→ **Supplied text**
:::
Then he texts the next day and invites me over to his Malibu hang out with his two Domme’s to come and fuck them with a strap on and come sit on his cock. No. Once again the answer is a fuck no. I respond with a much more violent proposition that I cut his dick off and make him suck it. That would please my evil sadistic side. I tell him that I can’t believe that he even has a cock still, that his ex should have cut it off and taken it with her to Italy. He doesn’t even deserve to have one.

I go to SF, I party, I dance, I shop, I fuck. All in the day’s life of a seductress…

Bunny hates denial. He starts texting me again with these stupid bullshit words like

“I gave you my soul!”

Ha. He gave me his soul yet he can’t give me the time of day. Well take your soul back bunny. I don’t want it anymore.

After all this soul talk, and talk that “we are going to see each other” which actually means I’m going to make fake plans with you and then disappear and not answer your phone calls or texts. I know this game all too well.

I find myself at the Chateau Marmot Monday night with some clients, just days after this soul talk. So I’m thinking he wants to see me. I smell him, faintly the entire time I’m there. I know I’m going to see him. My intuition is always much stronger than his….

And for some fucked up reason I need to hurt myself again. I text him.

“I’m at the Chateau Marmont, you?”

“I’ll be there in 20 minutes.”

Oh so he doesn’t respond to me in days but he’s meeting someone else at the Chateau and apparently forgot that he told me he would meet up with me at some point.

“Are you meeting someone else?”

“yes.”

“Ok well I guess that means we aren’t seeing each other then.”

“No problem.”

“Actually it is a problem. You give me your soul but you can’t have a conversation?!”

No response. That’s it . I don’t see him walk in, like all too many times he tells me he’s coming somewhere and never does.

I text him “It’s done. It’s over. For good. I’m blocking your number.”

No response. From a human who doesn’t feel things, who can so easily cut people he cares about out of his life. Just as good. I’m over it.

I never get around to calling at and t to block his number.

A week goes by.

I do a kinky photo shoot on Saturday with a friend of mine, and take very naughty nude fetish photos. I know the way to get attention from bunny is through kinky shit.

I send him a photo at three in the morning. He calls me, pretending it’s all good between us.

“so why are you sending me this picture? What do you want me to do with this picture of your pussy?”

“It’s just art.”

He thought it was a booty call proposition. He really is just in response to his bodily desires. Drugs and pussy.

“Where are you?”

“I’m in venice with a friend of mine.”

“do you have mdma?”

“yes.”

“ok well let’s meet up and party.”

“I can’t do that right now.”

I hang up the phone slightly thereafter. He calls back twice. I don’t answer because I’m hanging with my photographer friend who I owe my undivided presence to since he just shot these brilliant and kinky photos of me for free.

Bunny texts a few more times and says

“you win. Bravo!”
:::
→ **Data block**

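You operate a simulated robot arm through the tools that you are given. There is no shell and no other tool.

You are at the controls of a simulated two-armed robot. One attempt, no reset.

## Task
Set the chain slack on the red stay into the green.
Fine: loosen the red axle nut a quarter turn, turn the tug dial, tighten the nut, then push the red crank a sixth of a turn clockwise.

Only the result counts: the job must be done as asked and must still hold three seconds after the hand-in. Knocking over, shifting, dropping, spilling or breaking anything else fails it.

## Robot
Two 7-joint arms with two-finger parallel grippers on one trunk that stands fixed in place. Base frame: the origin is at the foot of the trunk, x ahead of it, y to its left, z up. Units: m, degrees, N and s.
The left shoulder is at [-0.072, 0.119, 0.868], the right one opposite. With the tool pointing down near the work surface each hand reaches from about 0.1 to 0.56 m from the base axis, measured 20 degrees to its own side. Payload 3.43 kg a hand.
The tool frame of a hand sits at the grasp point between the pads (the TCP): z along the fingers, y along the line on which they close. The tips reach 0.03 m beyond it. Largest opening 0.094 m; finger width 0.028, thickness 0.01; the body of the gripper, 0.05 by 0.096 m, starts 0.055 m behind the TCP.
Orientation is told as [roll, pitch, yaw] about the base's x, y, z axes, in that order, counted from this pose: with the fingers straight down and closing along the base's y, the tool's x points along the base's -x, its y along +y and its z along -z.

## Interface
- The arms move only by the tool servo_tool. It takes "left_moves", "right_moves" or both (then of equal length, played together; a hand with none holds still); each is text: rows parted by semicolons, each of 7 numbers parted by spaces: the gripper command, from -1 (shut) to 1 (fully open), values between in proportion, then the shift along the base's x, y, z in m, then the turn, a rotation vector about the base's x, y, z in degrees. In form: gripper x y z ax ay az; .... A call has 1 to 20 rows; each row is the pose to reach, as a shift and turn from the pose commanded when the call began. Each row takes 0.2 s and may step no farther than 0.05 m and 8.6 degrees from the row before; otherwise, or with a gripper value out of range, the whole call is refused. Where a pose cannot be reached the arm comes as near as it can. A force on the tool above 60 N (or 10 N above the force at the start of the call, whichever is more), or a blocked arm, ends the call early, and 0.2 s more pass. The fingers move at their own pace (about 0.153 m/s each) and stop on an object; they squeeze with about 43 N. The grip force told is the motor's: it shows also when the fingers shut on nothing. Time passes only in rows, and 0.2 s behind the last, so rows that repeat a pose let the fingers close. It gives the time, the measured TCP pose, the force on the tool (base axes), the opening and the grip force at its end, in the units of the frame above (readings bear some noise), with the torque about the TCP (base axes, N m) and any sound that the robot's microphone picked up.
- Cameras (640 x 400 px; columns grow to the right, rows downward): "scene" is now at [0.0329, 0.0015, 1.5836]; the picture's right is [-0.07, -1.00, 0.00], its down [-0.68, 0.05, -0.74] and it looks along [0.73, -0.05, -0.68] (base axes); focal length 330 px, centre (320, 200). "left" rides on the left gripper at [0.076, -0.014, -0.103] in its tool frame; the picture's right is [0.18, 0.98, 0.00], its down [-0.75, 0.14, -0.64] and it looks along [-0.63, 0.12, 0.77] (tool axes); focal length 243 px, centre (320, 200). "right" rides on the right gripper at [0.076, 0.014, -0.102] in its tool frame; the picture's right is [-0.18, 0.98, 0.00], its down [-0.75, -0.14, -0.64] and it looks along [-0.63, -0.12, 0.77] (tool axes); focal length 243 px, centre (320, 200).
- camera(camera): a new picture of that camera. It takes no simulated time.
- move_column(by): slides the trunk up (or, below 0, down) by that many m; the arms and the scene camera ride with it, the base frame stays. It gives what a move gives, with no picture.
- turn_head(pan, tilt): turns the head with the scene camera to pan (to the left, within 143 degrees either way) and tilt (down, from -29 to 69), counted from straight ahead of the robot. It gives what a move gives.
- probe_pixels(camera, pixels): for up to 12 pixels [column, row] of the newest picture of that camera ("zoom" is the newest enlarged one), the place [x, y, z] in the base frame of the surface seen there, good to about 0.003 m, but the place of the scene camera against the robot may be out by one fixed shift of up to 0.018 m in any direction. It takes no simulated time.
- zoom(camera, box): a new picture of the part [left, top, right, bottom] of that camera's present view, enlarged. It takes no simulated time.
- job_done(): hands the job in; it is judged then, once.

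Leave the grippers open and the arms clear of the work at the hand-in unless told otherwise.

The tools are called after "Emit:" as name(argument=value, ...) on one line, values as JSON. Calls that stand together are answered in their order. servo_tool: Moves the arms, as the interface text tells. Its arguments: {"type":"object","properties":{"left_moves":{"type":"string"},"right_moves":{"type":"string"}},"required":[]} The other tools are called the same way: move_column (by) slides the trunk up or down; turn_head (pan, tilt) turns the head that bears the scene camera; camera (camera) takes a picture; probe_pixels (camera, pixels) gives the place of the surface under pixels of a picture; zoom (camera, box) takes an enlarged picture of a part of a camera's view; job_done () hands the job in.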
:::
→ **Do this**
How does the supplied text go on? Write the next part.

→ **Output**
and then a few moments later decides that I don’t win. That I am shit. That because I didn’t give him what he wanted in that moment, that he has the right to diss me, my art, that my photos are shit and that I am somehow beneath him.

“Why don’t you tie yourself to a piano and take a picture of that. Let me see that!”

One final call on Sunday. We begin the conversation civilly, like what am I doing, do I want to meet up on Melrose or something like that. I tell him I can’t meet up right now (wow that’s like 5 or 6 No’s in a row!) and he’s pissed. He’s yelling and screaming into the phone that he’s totally sick of this. Well I am too. Sick of someone saying sweet things to me and having absolutely no follow through with any of it. No intention of actually loving me. He can’t offer me anything. Just twisted fucked up heart games and he doesn’t even acknowledge that he’s a player.

“no more roses, no more ‘I love you’s’ nothing. Don’t sweet talk me anymore, understand?!”

He’s not used to a strong woman telling him to fuck off.

We both commence that It’s over.

I tell him I want nothing from him. He wants nothing from me.

Done deal. Finally over.

I take out the pain on my submissive.

I meet with him last night (a story that will be posted soon.)

We smoke pot and I am lying in his bed, and all of my feelings finally come to the surface. I’m kind of just over men. I’m over men wanting women for their sexuality. Even though my Wolfie says that he loves me, that he cares for me, and does, he still wants inside my pussy.

Why can’t men get their dicks under control??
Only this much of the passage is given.